New products are already flowing from that R&D pipeline, according to Smith, including a new system based on liquid antioxidants that eliminates blooming in the cast-film extrusion process and the subsequent plating at the die that requires intermittent line shutdown and clean up.
Weston 705 has already received European approval for food-contact applications, and it is in the final stages of securing FDA approval. Commercial in Europe, Smith said it should be available in the U.S. in the fourth quarter of this year. Based on proprietary chemistry, Weston 705 has been designed to replace trinonylphenyl phosphite (TNPP) in those instances where a TNPP alternative is sought. Long cleared by the FDA and European Union, TNPP is a derivative of nonylphenol (NP), and in some instances trace quantities of NP can migrate out of the polymer matrix at levels not proven to be harmful.
A new start as a standalone company
Addivant's pedigree includes Great Lakes Chemical, Uniroyal Chemical, and GE Specialty Chemicals with applications in antioxidants, UV stabilizers, rubber additives, polymer modifiers, coupling agents, polymerization inhibitors, and alkylphenols. Despite those established brands and technologies, a press release announcing the finalized deal stressed what is new about the company, namely that it is going from a "non-core business within a large public company to a stand-alone organization."
Focus on regulatory approval
In addition to new products, Smith said Addivant is also pushing the need to stay out in front of potential regulatory crackdowns. "We are seeing a trend in this industry towards demanding more and more investment in regulatory activities," Smith said. "The requirements are becoming tighter and tighter, and we have to invest in regulatory activity and toxicology. We already saw this with REACH, but that was just the beginning. Companies are looking for partners than can service their needs globally but also be confident that they also have all the regulatory requirements in play now and in the future."
Getting additives up to speed
Smith said Addivant's goal is create additives that are as advanced as the materials and processes they're used with. "Given the demands of the polymer producers, with newer technologies in materials, like metallocene catalysts and advanced extrusion processes like co-extrusion, the next generation of additive is required to really let industry take advantage of what the materials and equipment can do," Smith said. "People learn to live with certain performance issues, but really there's no need for it. We're going to be supporting the industry and challenging ourselves-can we down gauge; can we run the extrusion lines faster."

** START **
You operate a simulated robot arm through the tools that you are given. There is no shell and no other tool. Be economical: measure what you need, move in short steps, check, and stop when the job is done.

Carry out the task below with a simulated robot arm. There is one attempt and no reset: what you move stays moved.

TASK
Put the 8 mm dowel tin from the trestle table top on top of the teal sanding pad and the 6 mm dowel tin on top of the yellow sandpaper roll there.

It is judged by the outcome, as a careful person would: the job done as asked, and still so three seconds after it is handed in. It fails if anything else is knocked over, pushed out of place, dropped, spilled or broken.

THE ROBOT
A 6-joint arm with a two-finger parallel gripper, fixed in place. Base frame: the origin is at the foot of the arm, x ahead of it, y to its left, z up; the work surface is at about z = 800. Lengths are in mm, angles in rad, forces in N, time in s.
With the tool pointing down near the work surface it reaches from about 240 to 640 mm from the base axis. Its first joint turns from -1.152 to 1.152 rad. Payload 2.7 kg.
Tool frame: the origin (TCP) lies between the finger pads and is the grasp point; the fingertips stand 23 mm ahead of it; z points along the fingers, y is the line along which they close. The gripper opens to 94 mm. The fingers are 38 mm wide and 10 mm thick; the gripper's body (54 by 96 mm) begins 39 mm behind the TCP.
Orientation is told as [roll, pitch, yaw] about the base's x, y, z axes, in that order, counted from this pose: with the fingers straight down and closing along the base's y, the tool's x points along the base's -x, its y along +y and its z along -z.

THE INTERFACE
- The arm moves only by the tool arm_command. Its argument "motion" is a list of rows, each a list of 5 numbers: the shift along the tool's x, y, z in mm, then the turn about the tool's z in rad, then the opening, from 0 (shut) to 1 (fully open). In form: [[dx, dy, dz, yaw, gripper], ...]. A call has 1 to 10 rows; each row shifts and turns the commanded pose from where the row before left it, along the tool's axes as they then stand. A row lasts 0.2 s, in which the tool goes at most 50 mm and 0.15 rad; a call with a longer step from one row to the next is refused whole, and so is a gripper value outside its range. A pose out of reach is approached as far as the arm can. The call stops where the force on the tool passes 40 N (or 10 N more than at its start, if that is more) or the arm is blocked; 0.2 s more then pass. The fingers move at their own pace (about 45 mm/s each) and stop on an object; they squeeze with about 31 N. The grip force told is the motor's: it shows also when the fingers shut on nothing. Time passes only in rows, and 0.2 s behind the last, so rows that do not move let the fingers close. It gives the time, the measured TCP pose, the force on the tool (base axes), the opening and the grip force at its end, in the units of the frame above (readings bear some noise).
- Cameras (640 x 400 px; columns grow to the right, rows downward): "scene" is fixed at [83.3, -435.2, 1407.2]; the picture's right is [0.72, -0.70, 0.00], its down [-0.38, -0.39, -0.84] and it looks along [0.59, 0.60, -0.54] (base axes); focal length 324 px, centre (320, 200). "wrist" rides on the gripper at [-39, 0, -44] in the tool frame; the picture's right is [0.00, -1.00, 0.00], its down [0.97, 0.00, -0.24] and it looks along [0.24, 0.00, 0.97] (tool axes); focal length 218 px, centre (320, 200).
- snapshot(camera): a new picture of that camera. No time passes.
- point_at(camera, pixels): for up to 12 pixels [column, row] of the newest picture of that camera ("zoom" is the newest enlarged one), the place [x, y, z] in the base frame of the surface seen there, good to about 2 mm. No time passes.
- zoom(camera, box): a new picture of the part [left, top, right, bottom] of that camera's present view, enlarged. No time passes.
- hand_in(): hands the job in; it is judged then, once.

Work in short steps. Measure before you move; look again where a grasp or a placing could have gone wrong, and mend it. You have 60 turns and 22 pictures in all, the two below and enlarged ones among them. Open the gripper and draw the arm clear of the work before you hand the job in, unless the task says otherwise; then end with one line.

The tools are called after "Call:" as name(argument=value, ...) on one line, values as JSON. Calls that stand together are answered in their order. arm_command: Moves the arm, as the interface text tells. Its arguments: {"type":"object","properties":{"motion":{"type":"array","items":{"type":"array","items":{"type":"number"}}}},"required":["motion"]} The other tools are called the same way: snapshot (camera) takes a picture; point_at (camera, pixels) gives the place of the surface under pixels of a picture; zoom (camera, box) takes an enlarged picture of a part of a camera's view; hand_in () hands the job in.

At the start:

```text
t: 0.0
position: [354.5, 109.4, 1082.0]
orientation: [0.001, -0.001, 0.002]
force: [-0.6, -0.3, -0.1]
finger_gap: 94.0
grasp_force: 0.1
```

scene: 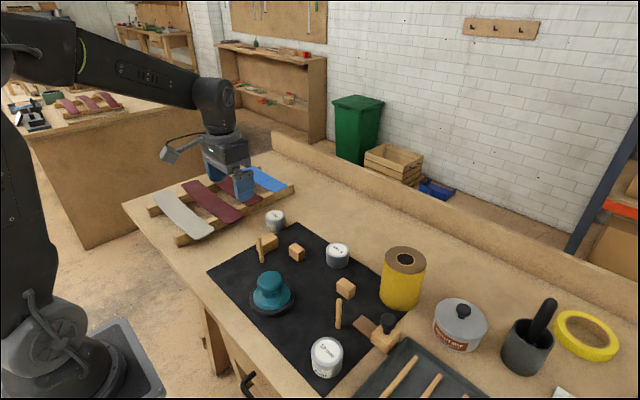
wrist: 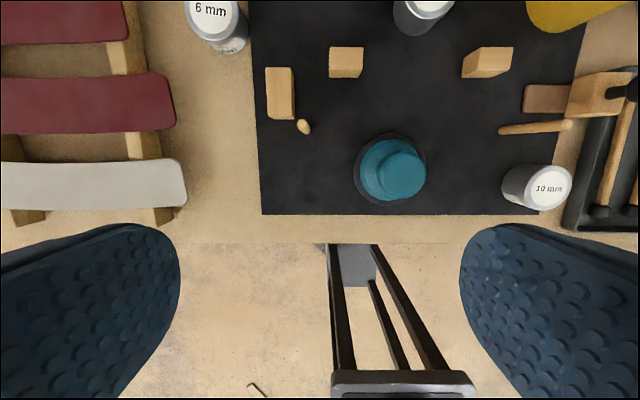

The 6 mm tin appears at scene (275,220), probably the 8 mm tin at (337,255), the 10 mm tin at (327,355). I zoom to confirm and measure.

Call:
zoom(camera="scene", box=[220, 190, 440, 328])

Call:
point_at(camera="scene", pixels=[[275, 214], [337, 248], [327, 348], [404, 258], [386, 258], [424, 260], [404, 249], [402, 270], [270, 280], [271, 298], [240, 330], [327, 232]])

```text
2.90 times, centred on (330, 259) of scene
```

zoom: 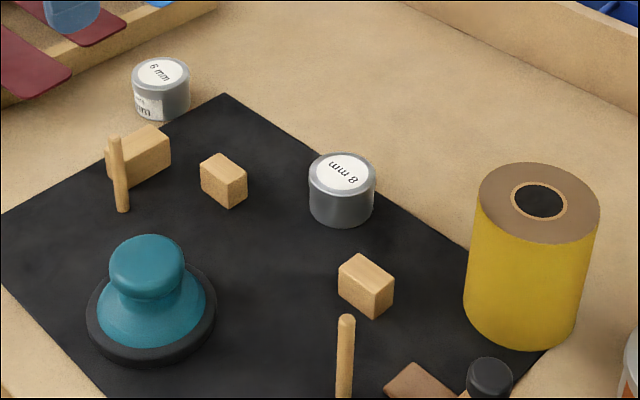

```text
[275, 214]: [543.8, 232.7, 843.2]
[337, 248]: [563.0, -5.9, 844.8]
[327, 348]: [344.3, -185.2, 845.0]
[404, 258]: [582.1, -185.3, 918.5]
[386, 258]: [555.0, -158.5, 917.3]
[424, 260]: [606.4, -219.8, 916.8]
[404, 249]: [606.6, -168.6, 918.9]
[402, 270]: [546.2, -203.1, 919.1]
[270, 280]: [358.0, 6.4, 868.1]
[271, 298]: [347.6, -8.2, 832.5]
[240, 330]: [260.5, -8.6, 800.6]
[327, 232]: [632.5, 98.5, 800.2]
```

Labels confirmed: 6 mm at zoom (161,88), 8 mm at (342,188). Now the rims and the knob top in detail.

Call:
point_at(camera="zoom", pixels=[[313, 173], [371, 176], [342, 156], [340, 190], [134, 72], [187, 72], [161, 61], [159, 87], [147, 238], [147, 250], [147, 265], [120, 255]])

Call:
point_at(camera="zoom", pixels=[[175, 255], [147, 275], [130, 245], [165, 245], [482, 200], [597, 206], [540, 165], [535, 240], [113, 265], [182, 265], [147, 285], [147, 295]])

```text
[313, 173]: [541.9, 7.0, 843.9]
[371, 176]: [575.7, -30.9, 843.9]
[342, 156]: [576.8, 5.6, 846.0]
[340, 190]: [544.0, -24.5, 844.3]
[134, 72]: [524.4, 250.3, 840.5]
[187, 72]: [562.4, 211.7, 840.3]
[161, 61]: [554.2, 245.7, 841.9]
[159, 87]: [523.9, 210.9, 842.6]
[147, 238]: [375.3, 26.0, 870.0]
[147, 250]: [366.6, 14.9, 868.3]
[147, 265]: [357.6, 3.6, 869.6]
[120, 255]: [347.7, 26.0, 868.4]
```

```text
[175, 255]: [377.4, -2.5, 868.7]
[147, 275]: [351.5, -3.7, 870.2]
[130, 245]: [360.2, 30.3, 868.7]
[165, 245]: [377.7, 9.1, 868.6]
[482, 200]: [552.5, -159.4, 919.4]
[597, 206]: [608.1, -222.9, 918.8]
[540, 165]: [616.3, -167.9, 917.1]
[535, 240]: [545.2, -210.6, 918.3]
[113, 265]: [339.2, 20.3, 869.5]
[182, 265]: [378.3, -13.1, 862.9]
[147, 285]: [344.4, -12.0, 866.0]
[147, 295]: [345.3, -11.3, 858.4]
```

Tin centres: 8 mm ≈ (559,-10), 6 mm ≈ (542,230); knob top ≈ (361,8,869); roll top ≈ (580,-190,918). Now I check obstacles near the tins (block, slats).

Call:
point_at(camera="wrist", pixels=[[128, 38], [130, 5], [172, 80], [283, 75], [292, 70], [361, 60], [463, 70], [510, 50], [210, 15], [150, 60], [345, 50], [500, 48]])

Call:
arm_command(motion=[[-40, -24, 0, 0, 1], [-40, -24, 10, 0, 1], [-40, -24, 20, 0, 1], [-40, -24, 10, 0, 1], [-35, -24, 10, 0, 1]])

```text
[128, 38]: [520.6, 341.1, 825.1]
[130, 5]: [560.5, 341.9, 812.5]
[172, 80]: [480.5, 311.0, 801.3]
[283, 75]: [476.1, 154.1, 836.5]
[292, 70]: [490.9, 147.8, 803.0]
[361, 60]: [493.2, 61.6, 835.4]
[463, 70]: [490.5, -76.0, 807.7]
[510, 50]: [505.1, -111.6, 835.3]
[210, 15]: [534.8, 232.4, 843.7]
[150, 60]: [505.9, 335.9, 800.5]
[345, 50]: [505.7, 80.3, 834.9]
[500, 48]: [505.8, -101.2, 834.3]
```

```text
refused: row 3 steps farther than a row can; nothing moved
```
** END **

Addivant will be headquartered in Connecticut and maintain its workforce and global footprint with 11 plants on five continents and nine existing technology centers and application testing centers worldwide.

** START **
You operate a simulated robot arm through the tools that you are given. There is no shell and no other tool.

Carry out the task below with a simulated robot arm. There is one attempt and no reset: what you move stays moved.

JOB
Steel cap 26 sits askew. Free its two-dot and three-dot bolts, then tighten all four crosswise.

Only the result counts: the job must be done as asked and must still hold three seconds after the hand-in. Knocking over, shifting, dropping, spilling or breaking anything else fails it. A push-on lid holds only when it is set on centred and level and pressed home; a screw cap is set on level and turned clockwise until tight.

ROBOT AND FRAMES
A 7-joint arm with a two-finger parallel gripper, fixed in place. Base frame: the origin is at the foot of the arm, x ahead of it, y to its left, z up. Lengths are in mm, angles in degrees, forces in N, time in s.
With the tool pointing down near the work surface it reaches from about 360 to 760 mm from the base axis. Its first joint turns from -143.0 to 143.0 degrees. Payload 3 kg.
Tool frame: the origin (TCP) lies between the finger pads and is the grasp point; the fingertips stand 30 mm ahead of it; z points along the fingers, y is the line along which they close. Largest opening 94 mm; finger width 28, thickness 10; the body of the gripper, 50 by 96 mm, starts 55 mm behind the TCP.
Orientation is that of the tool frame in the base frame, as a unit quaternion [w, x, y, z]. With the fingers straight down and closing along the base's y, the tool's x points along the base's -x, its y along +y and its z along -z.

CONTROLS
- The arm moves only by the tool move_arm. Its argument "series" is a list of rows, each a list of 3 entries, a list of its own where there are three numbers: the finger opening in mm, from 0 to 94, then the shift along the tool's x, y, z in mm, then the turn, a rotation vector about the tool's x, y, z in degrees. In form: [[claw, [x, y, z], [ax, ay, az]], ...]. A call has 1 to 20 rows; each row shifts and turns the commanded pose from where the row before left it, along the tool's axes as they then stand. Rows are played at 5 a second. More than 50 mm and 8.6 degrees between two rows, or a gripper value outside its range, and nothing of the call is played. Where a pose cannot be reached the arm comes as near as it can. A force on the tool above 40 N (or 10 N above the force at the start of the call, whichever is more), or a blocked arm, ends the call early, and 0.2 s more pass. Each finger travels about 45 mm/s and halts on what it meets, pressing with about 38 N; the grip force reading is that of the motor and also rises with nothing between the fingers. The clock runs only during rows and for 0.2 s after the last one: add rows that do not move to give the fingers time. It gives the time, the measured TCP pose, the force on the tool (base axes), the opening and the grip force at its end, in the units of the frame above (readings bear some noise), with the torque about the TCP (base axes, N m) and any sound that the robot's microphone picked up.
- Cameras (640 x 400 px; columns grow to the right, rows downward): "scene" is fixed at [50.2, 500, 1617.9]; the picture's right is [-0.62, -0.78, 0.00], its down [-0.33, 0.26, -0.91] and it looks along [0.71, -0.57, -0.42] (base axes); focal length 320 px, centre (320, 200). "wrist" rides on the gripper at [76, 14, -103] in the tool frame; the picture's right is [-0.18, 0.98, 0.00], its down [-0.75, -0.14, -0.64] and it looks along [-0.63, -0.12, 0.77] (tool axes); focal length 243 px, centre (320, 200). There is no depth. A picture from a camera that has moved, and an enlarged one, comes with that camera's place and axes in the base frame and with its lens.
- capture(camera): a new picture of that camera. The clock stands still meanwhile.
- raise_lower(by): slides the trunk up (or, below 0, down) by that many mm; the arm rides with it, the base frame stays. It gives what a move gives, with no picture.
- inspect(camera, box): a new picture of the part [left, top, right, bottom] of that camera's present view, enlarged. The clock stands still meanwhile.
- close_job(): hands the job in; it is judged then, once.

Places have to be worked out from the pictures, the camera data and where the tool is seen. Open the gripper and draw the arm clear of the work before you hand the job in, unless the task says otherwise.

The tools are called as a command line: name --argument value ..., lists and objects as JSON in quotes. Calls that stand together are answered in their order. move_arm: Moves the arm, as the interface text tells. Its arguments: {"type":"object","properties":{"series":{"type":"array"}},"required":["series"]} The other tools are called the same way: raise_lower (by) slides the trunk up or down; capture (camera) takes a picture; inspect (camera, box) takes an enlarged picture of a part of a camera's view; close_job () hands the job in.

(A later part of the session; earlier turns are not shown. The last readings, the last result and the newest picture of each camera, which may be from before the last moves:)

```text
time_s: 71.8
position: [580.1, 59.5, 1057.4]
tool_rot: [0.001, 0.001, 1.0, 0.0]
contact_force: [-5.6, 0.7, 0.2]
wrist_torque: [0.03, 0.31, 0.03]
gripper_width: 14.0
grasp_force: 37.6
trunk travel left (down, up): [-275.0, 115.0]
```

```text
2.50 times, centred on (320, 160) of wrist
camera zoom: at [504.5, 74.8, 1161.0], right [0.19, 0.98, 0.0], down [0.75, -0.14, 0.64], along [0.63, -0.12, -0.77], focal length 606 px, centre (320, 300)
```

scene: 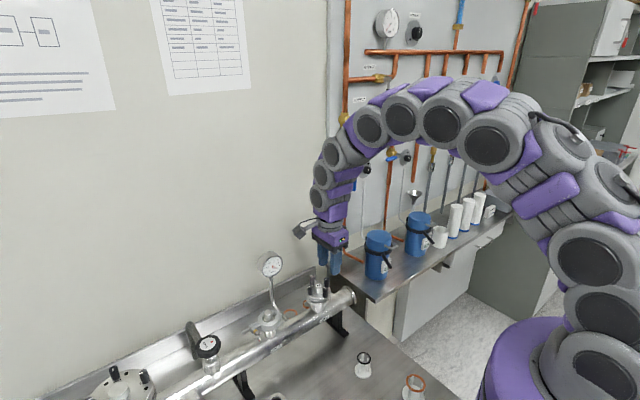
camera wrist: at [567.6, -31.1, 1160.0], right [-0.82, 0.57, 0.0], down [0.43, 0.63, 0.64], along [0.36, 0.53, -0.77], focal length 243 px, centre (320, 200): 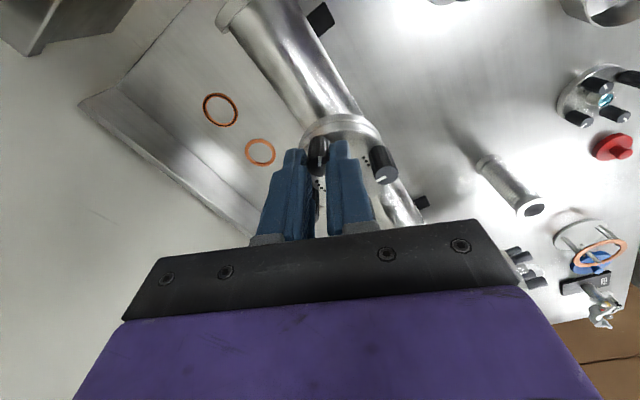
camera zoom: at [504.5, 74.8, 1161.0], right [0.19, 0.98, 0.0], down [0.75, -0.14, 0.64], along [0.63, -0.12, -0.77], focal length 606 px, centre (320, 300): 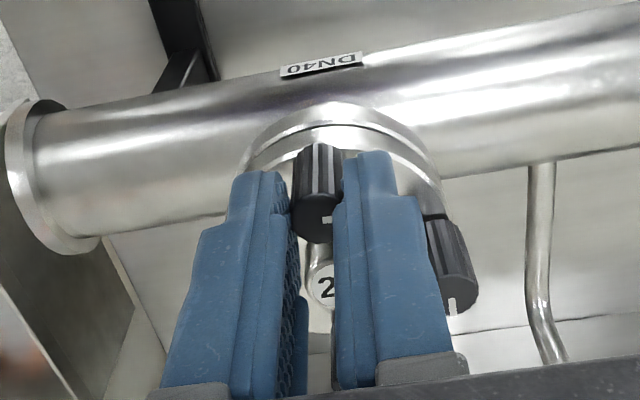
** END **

The company is also investing in existing joint-venture sites in Saudi Arabia and South Korea, boosting capacity. At Al Jubail, the focus will be on its ANOX NDB stabilizer blend technology that enables up to eight components to be delivered in a single homogeneous blend. Smith said this allows upstream polymer producing customers to input the product directly into the manufacturing process. In South Korea, production will be boosted thanks to new, undisclosed, process technology.